A Pakistani man, who spent the last 21 years on death row for a crime he was convicted of committing when he was a juvenile, has been released, according to a non-profit.
According to the Justice Project Pakistan (JPP), the non-profit, human rights law firm, Muhammad Iqbal was only 17 years old in 1998 when he was arrested and consequently sentenced to death a year later, Dawn news reported on Wednesday.
In 2000, Pakistan passed the Juvenile Justice System Ordinance (JJSO), making it illegal for juveniles to be handed the death sentence.
A presidential notification of 2001 subsequently provided remission to all juveniles sentenced prior to the ordinance.
However, Iqbal continued to languish on death row despite his proven juvenility, the JPP said in a statement on Tuesday.
A letter, it added, was written by the Punjab government to the Lahore High Court in 2003, listing Iqbal as one of the prisoners entitled to remission.
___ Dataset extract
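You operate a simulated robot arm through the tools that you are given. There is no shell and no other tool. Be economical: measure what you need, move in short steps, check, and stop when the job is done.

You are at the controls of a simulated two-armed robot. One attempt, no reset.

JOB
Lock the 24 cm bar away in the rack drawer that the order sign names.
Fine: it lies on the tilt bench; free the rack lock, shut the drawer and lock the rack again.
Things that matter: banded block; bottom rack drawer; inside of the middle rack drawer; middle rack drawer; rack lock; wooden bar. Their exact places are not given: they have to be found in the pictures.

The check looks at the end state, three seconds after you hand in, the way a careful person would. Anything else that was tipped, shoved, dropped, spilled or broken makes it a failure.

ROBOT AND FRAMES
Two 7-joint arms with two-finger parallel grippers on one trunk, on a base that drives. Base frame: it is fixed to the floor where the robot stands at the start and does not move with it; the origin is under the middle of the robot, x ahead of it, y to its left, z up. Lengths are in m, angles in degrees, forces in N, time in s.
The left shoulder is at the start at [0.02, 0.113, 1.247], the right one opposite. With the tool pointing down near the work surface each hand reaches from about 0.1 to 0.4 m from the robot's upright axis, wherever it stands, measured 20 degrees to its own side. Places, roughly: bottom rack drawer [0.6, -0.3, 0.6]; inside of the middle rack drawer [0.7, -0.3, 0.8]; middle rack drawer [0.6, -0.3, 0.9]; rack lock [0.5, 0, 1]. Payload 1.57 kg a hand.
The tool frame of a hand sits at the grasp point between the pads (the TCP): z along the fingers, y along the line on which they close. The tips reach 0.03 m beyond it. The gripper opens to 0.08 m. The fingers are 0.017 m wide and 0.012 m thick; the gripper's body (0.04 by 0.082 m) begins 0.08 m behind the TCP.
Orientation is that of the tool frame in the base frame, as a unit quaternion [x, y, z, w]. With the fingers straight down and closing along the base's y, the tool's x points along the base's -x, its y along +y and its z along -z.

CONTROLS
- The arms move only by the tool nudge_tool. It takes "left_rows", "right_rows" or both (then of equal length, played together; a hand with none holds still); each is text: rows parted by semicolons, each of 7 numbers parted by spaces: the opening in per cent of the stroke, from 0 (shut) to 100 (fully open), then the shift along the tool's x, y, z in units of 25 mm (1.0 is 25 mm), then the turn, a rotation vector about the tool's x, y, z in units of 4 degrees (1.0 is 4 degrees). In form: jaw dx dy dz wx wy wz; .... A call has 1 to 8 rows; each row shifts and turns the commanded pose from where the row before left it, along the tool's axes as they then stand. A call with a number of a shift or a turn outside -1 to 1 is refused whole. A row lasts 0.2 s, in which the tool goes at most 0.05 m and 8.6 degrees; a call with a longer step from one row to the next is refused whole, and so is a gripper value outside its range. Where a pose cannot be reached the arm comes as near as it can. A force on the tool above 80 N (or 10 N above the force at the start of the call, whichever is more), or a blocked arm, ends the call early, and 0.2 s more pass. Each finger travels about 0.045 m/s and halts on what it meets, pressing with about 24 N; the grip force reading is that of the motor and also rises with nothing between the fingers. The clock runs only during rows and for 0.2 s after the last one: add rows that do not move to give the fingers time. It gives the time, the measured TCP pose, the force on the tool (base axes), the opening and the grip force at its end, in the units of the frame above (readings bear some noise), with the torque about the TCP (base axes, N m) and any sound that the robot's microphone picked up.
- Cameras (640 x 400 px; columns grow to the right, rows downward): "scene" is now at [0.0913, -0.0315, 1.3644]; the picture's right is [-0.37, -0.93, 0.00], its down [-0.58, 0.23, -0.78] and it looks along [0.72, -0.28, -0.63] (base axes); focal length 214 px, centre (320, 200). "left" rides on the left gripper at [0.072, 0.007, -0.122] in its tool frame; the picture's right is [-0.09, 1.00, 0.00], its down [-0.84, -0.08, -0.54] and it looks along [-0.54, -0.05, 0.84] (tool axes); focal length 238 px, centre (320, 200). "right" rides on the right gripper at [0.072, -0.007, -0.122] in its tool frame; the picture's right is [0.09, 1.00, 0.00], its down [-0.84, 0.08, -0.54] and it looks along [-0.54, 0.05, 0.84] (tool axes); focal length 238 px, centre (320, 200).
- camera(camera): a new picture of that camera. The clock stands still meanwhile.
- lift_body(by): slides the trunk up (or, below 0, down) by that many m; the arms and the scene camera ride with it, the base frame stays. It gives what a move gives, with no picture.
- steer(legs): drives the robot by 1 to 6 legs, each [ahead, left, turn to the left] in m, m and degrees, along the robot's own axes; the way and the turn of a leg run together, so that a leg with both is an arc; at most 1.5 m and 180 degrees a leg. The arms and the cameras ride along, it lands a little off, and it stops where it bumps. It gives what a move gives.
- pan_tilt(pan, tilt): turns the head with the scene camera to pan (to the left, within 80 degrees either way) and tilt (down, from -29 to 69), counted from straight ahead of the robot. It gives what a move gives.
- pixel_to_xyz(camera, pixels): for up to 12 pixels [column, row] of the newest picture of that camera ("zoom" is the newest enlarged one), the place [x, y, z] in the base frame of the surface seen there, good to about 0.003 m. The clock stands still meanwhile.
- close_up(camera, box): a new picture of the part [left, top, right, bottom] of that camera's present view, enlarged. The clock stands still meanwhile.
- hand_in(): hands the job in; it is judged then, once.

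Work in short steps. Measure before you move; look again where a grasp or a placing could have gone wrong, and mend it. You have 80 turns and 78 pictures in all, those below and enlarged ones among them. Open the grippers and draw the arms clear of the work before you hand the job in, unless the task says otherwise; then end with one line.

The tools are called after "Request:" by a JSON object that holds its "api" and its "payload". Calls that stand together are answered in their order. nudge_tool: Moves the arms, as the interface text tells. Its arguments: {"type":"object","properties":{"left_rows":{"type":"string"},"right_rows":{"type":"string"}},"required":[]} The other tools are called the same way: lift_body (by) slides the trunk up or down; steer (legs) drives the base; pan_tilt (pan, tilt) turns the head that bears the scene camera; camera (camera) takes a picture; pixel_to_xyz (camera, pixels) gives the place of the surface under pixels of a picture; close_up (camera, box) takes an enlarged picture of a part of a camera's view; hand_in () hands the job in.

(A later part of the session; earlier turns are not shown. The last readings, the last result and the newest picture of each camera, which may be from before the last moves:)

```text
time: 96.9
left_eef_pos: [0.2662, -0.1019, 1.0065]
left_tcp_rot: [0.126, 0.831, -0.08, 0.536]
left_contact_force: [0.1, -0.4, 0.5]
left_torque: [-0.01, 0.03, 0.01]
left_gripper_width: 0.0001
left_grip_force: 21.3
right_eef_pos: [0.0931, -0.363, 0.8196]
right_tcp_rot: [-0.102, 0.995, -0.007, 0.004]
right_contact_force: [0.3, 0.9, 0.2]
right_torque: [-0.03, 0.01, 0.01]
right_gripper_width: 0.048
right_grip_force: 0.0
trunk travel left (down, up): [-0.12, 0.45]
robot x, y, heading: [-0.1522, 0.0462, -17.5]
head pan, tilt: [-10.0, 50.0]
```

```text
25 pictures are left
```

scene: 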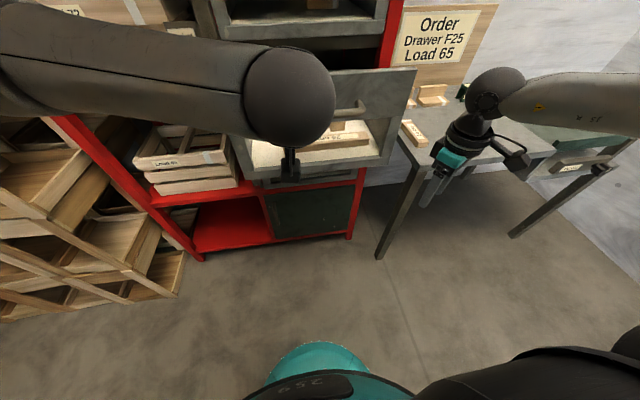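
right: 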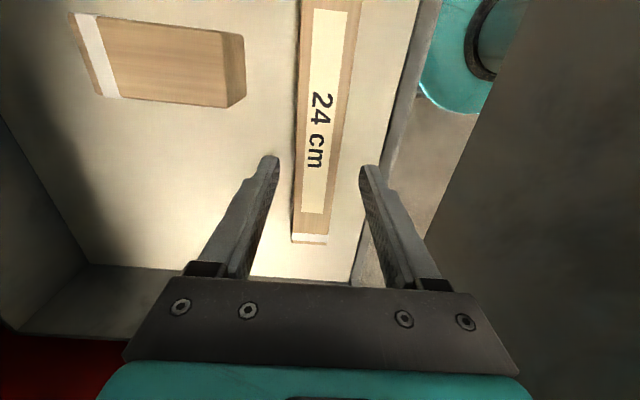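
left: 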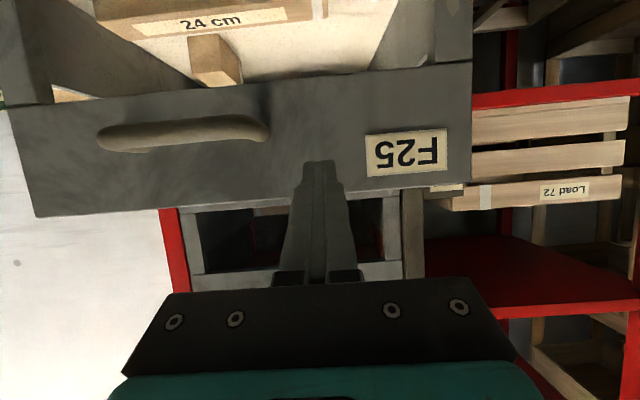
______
Several human rights groups and US special rapporteurs sent a letter to the Pakistani government in March seeking leniency, asking that Iqbal''s death sentence be commuted. The letter stated that he was charged with murder and robbery when he was just 17m Dawn news quoted the non-profit as saying.
"Two decades later, the Lahore High Court had finally acknowledged that Iqbal was wronged and did not deserve to be on death row," it said.
His death sentence was commuted to life imprisonment in February 2020 and Iqbal was released from jail on Tuesday, after it was established that he has already served a life term.